*What you need to do*
Identify the lines that contain the word "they", then copy them.

*Collected data*
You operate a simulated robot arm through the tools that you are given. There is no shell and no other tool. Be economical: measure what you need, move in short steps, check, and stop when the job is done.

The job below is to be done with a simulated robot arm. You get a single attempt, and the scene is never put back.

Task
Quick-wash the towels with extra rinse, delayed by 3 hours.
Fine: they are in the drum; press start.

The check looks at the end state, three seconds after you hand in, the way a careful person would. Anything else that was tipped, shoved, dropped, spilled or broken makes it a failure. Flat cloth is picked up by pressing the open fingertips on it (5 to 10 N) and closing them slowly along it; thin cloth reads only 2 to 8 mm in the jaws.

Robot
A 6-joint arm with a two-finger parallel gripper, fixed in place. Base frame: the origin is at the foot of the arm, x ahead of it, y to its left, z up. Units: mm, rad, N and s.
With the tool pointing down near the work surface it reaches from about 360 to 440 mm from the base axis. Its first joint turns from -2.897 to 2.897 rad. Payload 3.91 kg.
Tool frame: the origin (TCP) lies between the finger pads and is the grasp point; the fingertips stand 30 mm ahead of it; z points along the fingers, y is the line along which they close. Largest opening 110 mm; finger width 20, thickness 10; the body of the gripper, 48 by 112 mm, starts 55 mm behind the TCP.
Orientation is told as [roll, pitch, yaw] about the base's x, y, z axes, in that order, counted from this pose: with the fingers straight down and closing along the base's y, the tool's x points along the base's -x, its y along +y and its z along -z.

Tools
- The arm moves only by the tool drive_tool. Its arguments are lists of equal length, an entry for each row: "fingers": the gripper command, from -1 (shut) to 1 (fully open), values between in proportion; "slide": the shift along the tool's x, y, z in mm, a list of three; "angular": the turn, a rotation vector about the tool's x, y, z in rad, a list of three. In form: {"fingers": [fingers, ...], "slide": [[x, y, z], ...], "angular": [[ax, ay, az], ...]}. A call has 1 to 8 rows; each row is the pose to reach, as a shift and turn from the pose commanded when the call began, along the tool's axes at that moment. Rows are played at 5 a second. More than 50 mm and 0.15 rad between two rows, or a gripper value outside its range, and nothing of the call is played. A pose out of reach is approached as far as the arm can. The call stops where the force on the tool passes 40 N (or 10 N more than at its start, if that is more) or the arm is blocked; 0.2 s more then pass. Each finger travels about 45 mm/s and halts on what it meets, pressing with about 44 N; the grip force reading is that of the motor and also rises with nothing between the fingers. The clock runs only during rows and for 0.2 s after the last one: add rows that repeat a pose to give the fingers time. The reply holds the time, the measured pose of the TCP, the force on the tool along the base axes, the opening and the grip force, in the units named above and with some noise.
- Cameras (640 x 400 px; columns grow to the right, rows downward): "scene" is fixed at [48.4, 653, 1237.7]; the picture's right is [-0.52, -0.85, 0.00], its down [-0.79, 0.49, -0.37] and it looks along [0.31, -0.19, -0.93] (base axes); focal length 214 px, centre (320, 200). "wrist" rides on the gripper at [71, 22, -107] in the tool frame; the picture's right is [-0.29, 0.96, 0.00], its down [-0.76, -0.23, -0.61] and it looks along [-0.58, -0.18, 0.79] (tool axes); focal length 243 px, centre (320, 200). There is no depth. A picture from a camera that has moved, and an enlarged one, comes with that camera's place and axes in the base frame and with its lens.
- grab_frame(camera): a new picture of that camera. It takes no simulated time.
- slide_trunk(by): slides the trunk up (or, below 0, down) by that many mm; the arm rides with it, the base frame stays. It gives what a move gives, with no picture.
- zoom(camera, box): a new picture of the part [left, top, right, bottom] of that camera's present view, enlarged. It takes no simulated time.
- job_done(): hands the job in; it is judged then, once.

*Answer to this task*
Fine: they are in the drum; press start.
Tool frame: the origin (TCP) lies between the finger pads and is the grasp point; the fingertips stand 30 mm ahead of it; z points along the fingers, y is the line along which they close. Largest opening 110 mm; finger width 20, thickness 10; the body of the gripper, 48 by 112 mm, starts 55 mm behind the TCP.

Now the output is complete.